Since the German biochemist Otto Rössler proposed the first hyperchaotic model in the years 1970s and showed to the scientific community how important hyperchaos can be in describing real life phenomena, it has become necessary to develop and propose various techniques capable of generating hyperchaotic attractors with more complex dynamics applicable in both theory and practice. We propose in this paper, an innovative method with analytical and numerical aspects able to generate a class of hyperchaotic attractors with many wings and different shapes. We use a fractal operator to obtain an expression of the modified fractal-fractional Lü system, which is therefore solved numerically. After showing that the initial model is hyperchaotic, we perform some numerical simulations that prove that the hyperchaotic status of the system remain unchanged. The results show that the modified system can generate hyperchaotic attractors of types n-wings, n × m-wings, n × m × p-wings and n × m × p × r-wings (m, n, p, r ∈ ℕ), using both linear and rotational variations.
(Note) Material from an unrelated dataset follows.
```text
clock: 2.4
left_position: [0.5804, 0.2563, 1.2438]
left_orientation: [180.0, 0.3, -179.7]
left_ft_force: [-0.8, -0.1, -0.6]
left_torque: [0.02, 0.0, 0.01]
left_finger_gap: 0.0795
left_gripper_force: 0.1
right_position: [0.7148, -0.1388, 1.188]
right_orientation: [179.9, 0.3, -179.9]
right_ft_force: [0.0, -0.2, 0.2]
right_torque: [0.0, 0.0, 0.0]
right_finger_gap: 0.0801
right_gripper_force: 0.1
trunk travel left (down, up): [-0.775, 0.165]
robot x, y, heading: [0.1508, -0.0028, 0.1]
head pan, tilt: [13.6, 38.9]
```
It appears that the system is involved in fractal designs comprising a linear or rotational self-duplication process happening in different scales across the system and ending up with the triangular or square shape.

Suggested Citation

  • Doungmo Goufo, Emile F., 2022. "Linear and rotational fractal design for multiwing hyperchaotic systems with triangle and square shapes," Chaos, Solitons & Fractals, Elsevier, vol. 161(C).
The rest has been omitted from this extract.